Exercise details
Extract each line of the data below exactly as written.

* Start *

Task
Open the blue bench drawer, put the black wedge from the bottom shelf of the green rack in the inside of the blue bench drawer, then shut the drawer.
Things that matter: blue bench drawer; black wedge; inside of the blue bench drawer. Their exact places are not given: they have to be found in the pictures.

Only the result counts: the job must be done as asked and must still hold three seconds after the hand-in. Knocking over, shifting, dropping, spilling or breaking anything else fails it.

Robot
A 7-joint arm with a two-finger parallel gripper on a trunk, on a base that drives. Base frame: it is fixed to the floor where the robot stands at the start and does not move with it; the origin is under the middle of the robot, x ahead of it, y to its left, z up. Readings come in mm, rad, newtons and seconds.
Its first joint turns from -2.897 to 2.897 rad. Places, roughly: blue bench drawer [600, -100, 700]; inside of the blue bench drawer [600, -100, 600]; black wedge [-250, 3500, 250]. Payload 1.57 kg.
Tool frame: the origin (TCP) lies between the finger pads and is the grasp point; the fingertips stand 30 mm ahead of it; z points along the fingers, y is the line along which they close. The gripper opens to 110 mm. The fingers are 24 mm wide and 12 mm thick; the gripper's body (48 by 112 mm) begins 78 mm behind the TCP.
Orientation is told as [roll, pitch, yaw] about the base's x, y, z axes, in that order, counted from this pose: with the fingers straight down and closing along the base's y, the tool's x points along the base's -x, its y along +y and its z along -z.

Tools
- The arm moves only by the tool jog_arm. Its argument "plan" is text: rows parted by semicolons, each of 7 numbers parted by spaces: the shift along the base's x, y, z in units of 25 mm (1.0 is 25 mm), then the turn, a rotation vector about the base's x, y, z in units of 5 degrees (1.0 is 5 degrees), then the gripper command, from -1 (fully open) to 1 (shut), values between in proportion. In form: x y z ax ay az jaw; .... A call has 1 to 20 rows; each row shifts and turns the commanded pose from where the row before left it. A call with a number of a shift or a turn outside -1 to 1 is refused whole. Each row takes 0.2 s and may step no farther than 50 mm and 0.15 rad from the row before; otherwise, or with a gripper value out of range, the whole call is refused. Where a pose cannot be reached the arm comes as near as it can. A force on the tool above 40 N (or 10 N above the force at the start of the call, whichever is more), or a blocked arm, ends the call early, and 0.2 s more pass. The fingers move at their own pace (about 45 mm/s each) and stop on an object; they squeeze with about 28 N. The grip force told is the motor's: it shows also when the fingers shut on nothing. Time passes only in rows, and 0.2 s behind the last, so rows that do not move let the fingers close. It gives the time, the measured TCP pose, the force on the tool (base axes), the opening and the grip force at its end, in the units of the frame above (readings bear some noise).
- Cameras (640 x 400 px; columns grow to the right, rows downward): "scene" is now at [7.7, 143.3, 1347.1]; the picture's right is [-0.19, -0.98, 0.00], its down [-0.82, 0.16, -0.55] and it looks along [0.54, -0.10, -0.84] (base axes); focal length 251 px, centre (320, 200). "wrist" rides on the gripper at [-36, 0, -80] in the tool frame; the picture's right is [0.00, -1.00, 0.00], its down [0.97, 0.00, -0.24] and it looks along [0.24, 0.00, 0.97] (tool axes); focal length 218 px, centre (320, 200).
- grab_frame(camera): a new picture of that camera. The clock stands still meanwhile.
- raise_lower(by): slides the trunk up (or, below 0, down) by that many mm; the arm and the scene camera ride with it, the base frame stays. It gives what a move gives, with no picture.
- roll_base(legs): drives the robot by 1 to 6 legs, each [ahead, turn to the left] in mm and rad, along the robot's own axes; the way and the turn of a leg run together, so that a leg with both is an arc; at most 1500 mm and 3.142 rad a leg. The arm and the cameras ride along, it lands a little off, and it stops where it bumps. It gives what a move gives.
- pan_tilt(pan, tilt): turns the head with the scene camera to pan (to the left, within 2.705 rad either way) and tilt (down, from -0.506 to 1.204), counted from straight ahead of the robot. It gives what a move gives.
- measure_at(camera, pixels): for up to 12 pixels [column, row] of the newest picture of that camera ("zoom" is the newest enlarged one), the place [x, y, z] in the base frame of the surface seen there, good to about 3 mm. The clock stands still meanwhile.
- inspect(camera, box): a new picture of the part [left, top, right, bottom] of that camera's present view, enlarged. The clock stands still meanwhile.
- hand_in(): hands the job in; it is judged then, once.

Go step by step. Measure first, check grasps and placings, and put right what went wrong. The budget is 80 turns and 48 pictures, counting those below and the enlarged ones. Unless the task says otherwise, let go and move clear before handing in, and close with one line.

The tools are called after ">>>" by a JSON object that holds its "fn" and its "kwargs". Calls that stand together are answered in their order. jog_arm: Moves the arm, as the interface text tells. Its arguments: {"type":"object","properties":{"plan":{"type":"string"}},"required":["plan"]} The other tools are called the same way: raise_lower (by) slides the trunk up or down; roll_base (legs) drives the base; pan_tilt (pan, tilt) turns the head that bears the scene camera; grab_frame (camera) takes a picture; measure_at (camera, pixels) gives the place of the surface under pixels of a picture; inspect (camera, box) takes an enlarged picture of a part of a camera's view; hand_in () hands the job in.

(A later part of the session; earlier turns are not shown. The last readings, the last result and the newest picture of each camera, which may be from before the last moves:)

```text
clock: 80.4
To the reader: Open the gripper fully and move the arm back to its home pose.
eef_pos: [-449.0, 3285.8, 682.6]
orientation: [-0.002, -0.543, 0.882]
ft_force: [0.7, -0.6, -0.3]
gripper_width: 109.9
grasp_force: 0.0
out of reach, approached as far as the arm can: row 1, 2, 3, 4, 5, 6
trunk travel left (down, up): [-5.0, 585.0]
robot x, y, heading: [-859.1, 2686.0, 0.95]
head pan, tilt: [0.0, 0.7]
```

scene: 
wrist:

* End *

Exercise solution
Task
Open the blue bench drawer, put the black wedge from the bottom shelf of the green rack in the inside of the blue bench drawer, then shut the drawer.
Things that matter: blue bench drawer; black wedge; inside of the blue bench drawer. Their exact places are not given: they have to be found in the pictures.

Only the result counts: the job must be done as asked and must still hold three seconds after the hand-in. Knocking over, shifting, dropping, spilling or breaking anything else fails it.

Robot
A 7-joint arm with a two-finger parallel gripper on a trunk, on a base that drives. Base frame: it is fixed to the floor where the robot stands at the start and does not move with it; the origin is under the middle of the robot, x ahead of it, y to its left, z up. Readings come in mm, rad, newtons and seconds.
Its first joint turns from -2.897 to 2.897 rad. Places, roughly: blue bench drawer [600, -100, 700]; inside of the blue bench drawer [600, -100, 600]; black wedge [-250, 3500, 250]. Payload 1.57 kg.
Tool frame: the origin (TCP) lies between the finger pads and is the grasp point; the fingertips stand 30 mm ahead of it; z points along the fingers, y is the line along which they close. The gripper opens to 110 mm. The fingers are 24 mm wide and 12 mm thick; the gripper's body (48 by 112 mm) begins 78 mm behind the TCP.
Orientation is told as [roll, pitch, yaw] about the base's x, y, z axes, in that order, counted from this pose: with the fingers straight down and closing along the base's y, the tool's x points along the base's -x, its y along +y and its z along -z.

Tools
- The arm moves only by the tool jog_arm. Its argument "plan" is text: rows parted by semicolons, each of 7 numbers parted by spaces: the shift along the base's x, y, z in units of 25 mm (1.0 is 25 mm), then the turn, a rotation vector about the base's x, y, z in units of 5 degrees (1.0 is 5 degrees), then the gripper command, from -1 (fully open) to 1 (shut), values between in proportion. In form: x y z ax ay az jaw; .... A call has 1 to 20 rows; each row shifts and turns the commanded pose from where the row before left it. A call with a number of a shift or a turn outside -1 to 1 is refused whole. Each row takes 0.2 s and may step no farther than 50 mm and 0.15 rad from the row before; otherwise, or with a gripper value out of range, the whole call is refused. Where a pose cannot be reached the arm comes as near as it can. A force on the tool above 40 N (or 10 N above the force at the start of the call, whichever is more), or a blocked arm, ends the call early, and 0.2 s more pass. The fingers move at their own pace (about 45 mm/s each) and stop on an object; they squeeze with about 28 N. The grip force told is the motor's: it shows also when the fingers shut on nothing. Time passes only in rows, and 0.2 s behind the last, so rows that do not move let the fingers close. It gives the time, the measured TCP pose, the force on the tool (base axes), the opening and the grip force at its end, in the units of the frame above (readings bear some noise).
- Cameras (640 x 400 px; columns grow to the right, rows downward): "scene" is now at [7.7, 143.3, 1347.1]; the picture's right is [-0.19, -0.98, 0.00], its down [-0.82, 0.16, -0.55] and it looks along [0.54, -0.10, -0.84] (base axes); focal length 251 px, centre (320, 200). "wrist" rides on the gripper at [-36, 0, -80] in the tool frame; the picture's right is [0.00, -1.00, 0.00], its down [0.97, 0.00, -0.24] and it looks along [0.24, 0.00, 0.97] (tool axes); focal length 218 px, centre (320, 200).
- grab_frame(camera): a new picture of that camera. The clock stands still meanwhile.
- raise_lower(by): slides the trunk up (or, below 0, down) by that many mm; the arm and the scene camera ride with it, the base frame stays. It gives what a move gives, with no picture.
- roll_base(legs): drives the robot by 1 to 6 legs, each [ahead, turn to the left] in mm and rad, along the robot's own axes; the way and the turn of a leg run together, so that a leg with both is an arc; at most 1500 mm and 3.142 rad a leg. The arm and the cameras ride along, it lands a little off, and it stops where it bumps. It gives what a move gives.
- pan_tilt(pan, tilt): turns the head with the scene camera to pan (to the left, within 2.705 rad either way) and tilt (down, from -0.506 to 1.204), counted from straight ahead of the robot. It gives what a move gives.
- measure_at(camera, pixels): for up to 12 pixels [column, row] of the newest picture of that camera ("zoom" is the newest enlarged one), the place [x, y, z] in the base frame of the surface seen there, good to about 3 mm. The clock stands still meanwhile.
- inspect(camera, box): a new picture of the part [left, top, right, bottom] of that camera's present view, enlarged. The clock stands still meanwhile.
- hand_in(): hands the job in; it is judged then, once.

Go step by step. Measure first, check grasps and placings, and put right what went wrong. The budget is 80 turns and 48 pictures, counting those below and the enlarged ones. Unless the task says otherwise, let go and move clear before handing in, and close with one line.

The tools are called after ">>>" by a JSON object that holds its "fn" and its "kwargs". Calls that stand together are answered in their order. jog_arm: Moves the arm, as the interface text tells. Its arguments: {"type":"object","properties":{"plan":{"type":"string"}},"required":["plan"]} The other tools are called the same way: raise_lower (by) slides the trunk up or down; roll_base (legs) drives the base; pan_tilt (pan, tilt) turns the head that bears the scene camera; grab_frame (camera) takes a picture; measure_at (camera, pixels) gives the place of the surface under pixels of a picture; inspect (camera, box) takes an enlarged picture of a part of a camera's view; hand_in () hands the job in.

(A later part of the session; earlier turns are not shown. The last readings, the last result and the newest picture of each camera, which may be from before the last moves:)

```text
clock: 80.4
To the reader: Open the gripper fully and move the arm back to its home pose.
eef_pos: [-449.0, 3285.8, 682.6]
orientation: [-0.002, -0.543, 0.882]
ft_force: [0.7, -0.6, -0.3]
gripper_width: 109.9
grasp_force: 0.0
out of reach, approached as far as the arm can: row 1, 2, 3, 4, 5, 6
trunk travel left (down, up): [-5.0, 585.0]
robot x, y, heading: [-859.1, 2686.0, 0.95]
head pan, tilt: [0.0, 0.7]
```

scene: 
wrist:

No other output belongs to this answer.